Each day brings a new opportunity to keep seeking and shifting to fall deeper in love with life. I can’t live a life that doesn’t feel like mine and looking back at my life, I never could. I was carving out another way 10+ years ago when I said no to the traditional path of getting married, having kids, chasing a career, and keeping up with the Jones’, even though that’s what most people were choosing around me (nothing wrong with this, but it didn’t feel like it was for me). ⁣

At that time, I didn’t know there was another way to live life, so I felt like something was wrong with me and I was the different one.
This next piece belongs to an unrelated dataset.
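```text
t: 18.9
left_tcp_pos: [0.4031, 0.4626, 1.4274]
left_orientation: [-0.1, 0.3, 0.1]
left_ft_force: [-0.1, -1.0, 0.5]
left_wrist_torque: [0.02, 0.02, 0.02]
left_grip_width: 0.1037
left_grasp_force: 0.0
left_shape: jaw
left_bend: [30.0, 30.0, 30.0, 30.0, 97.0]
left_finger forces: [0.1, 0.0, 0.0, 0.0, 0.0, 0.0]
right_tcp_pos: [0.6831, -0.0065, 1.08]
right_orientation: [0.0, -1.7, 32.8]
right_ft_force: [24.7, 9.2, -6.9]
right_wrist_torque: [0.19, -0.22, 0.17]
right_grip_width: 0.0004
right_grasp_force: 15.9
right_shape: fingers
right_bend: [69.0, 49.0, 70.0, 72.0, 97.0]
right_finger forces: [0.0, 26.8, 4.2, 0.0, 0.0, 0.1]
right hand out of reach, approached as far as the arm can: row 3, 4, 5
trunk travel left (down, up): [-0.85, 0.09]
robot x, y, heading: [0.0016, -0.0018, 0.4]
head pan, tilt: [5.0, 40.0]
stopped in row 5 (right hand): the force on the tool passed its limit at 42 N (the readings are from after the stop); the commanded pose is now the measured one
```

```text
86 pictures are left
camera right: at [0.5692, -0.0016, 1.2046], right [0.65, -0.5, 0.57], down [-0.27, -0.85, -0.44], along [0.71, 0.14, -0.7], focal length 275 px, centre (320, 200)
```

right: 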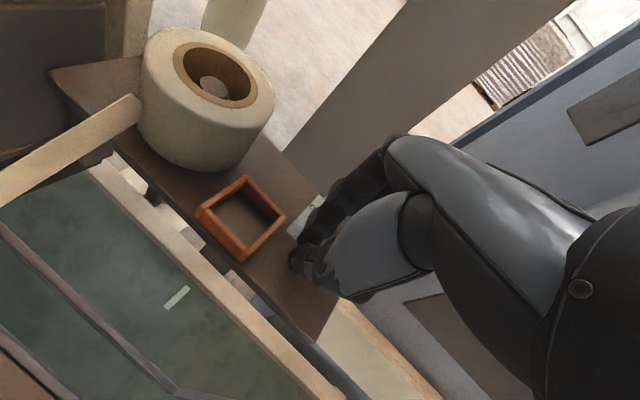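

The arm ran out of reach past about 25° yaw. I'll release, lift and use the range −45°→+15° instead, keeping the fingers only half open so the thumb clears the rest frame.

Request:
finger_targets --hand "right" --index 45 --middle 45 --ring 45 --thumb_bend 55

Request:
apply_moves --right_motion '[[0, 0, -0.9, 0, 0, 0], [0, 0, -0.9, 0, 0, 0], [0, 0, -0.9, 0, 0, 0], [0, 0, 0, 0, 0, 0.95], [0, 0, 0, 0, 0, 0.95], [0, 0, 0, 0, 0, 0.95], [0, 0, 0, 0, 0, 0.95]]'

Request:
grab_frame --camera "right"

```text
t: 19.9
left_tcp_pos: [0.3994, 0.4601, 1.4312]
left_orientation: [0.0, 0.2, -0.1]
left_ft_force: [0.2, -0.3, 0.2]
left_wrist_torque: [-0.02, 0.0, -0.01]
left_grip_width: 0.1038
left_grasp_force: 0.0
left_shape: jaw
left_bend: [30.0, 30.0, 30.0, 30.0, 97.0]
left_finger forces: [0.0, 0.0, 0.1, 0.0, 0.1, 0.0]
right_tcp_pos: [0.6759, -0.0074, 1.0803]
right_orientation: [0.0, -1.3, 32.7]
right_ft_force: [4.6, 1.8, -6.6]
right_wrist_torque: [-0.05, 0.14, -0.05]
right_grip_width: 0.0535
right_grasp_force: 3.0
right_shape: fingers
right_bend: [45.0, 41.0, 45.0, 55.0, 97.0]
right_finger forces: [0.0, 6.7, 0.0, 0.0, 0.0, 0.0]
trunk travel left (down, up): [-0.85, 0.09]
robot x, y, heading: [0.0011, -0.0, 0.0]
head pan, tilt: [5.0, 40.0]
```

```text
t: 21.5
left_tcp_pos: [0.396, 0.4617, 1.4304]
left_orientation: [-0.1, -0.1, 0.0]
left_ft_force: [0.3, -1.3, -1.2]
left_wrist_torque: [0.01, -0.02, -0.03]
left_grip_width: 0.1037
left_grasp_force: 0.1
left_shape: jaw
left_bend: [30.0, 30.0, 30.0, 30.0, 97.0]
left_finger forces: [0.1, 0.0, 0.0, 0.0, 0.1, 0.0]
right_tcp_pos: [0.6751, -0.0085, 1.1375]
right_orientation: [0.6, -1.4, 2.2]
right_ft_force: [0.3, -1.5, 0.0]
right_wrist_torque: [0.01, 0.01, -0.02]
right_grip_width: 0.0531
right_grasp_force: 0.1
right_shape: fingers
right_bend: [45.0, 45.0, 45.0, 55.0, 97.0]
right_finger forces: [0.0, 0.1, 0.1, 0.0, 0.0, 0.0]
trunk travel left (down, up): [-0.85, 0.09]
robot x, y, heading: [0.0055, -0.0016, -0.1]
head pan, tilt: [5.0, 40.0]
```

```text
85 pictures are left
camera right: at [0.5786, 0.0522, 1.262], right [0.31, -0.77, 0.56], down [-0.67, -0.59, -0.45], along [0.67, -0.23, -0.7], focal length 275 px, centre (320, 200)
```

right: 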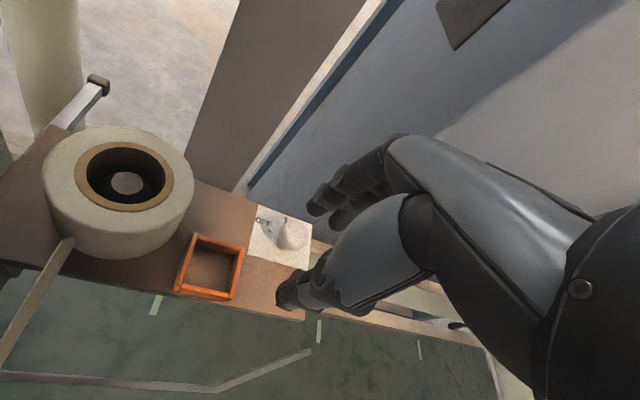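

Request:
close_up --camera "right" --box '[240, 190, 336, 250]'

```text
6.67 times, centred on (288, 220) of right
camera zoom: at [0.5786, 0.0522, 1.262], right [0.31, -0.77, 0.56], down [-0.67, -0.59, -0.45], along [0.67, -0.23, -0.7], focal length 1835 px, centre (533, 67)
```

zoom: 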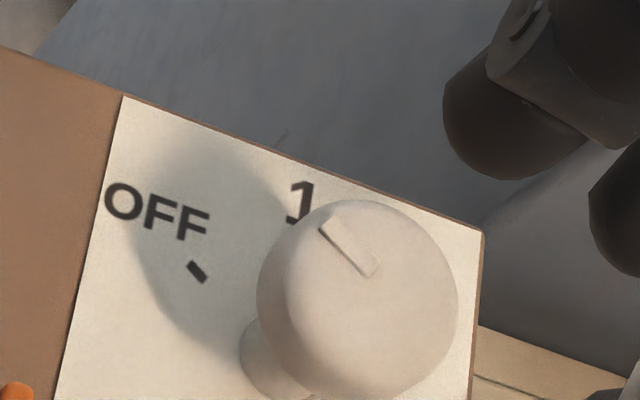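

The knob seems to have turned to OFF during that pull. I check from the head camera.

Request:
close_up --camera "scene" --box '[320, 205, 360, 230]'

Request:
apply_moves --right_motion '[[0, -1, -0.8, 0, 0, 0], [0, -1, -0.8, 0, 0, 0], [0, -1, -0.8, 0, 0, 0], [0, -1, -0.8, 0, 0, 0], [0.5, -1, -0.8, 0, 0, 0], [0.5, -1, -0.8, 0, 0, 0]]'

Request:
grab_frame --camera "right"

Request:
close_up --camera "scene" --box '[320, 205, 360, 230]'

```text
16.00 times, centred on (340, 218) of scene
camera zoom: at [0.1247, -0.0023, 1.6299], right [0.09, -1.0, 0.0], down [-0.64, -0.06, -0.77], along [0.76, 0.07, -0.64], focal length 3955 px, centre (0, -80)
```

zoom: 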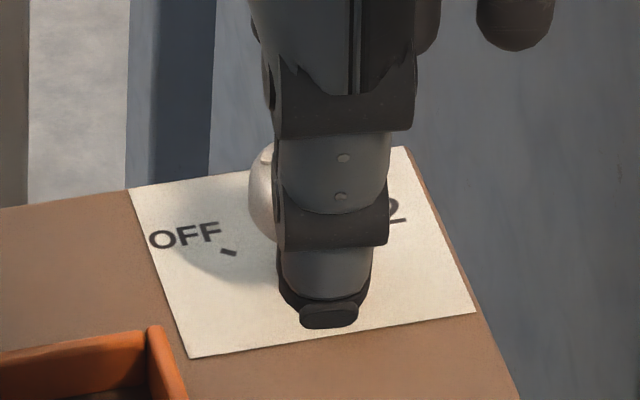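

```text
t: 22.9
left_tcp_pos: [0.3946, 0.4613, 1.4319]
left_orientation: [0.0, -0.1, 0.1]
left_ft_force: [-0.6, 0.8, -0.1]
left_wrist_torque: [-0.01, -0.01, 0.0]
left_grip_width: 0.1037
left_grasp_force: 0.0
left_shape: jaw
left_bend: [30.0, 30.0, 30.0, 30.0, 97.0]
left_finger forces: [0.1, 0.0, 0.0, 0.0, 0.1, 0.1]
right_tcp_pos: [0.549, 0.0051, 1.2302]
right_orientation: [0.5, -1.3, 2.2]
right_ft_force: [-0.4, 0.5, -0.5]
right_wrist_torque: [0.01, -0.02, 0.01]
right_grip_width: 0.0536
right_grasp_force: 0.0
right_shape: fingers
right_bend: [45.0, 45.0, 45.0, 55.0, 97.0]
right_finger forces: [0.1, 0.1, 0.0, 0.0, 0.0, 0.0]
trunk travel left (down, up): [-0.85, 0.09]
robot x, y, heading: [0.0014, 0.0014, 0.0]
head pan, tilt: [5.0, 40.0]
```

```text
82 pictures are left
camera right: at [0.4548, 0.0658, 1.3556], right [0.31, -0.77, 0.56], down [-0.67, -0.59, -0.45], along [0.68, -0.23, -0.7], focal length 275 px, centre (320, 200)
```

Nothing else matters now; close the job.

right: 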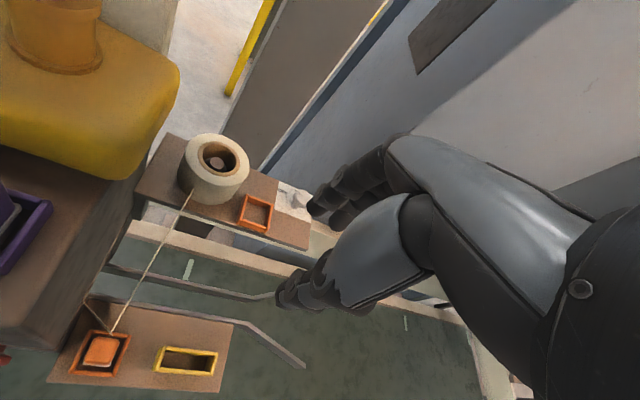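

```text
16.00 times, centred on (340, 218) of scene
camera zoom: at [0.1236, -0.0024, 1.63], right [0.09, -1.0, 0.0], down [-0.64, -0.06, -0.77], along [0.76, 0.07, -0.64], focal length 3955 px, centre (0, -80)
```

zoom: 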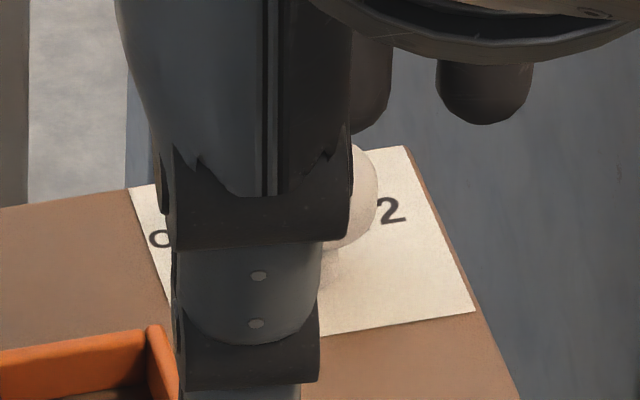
But even though I felt that, I still fearfully (and courageously) chose a different way.⁣

I’m sure people question the choices I make, but regardless, I keep forging a path that belongs to me. It doesn’t look like most people’s and that’s okay. I’m learning that my sensitivity is much louder these days and gently nudges me and let’s me know when I’m choosing something to fit in, rather than choosing because it’s what I really want. ⁣

Even if I wanted to, I don’t think I could live my life differently than the way I’m living it. I can feel pretty quickly when I’m living inauthentically and not true to my values and beliefs. And I FEEL it deeply knowing when I’m living a life of integrity or when I’m just trying to fit in. ⁣

You too can choose another path if that’s what you’re called to do. A path that is bumpy, uncomfortable, beautiful, unclear, challenging and meaningful. Yes, all of this at the same time.

“This path isn’t easy, but it is YOURS and there is a sense of peace and acceptance that comes with this.”